Please print all of the material below, word for word. Use JSON: a list with one string for each line that is not empty.
-------------------------
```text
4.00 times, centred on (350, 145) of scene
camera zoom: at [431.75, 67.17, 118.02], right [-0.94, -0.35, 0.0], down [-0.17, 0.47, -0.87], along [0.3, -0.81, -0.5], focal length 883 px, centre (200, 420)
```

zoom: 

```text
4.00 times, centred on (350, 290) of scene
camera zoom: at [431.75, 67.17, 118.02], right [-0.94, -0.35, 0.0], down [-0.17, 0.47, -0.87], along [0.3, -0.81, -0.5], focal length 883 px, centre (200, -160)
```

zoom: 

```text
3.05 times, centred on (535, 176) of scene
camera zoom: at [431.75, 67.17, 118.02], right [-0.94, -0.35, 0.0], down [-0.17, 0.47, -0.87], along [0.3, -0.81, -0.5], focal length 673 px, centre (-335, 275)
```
-------------------------
■ SOLUTION TO THE EXERCISE
[
  "```text",
  "4.00 times, centred on (350, 145) of scene",
  "camera zoom: at [431.75, 67.17, 118.02], right [-0.94, -0.35, 0.0], down [-0.17, 0.47, -0.87], along [0.3, -0.81, -0.5], focal length 883 px, centre (200, 420)",
  "```",
  "zoom: ",
  "```text",
  "4.00 times, centred on (350, 290) of scene",
  "camera zoom: at [431.75, 67.17, 118.02], right [-0.94, -0.35, 0.0], down [-0.17, 0.47, -0.87], along [0.3, -0.81, -0.5], focal length 883 px, centre (200, -160)",
  "```",
  "zoom: ",
  "```text",
  "3.05 times, centred on (535, 176) of scene",
  "camera zoom: at [431.75, 67.17, 118.02], right [-0.94, -0.35, 0.0], down [-0.17, 0.47, -0.87], along [0.3, -0.81, -0.5], focal length 673 px, centre (-335, 275)",
  "```"
]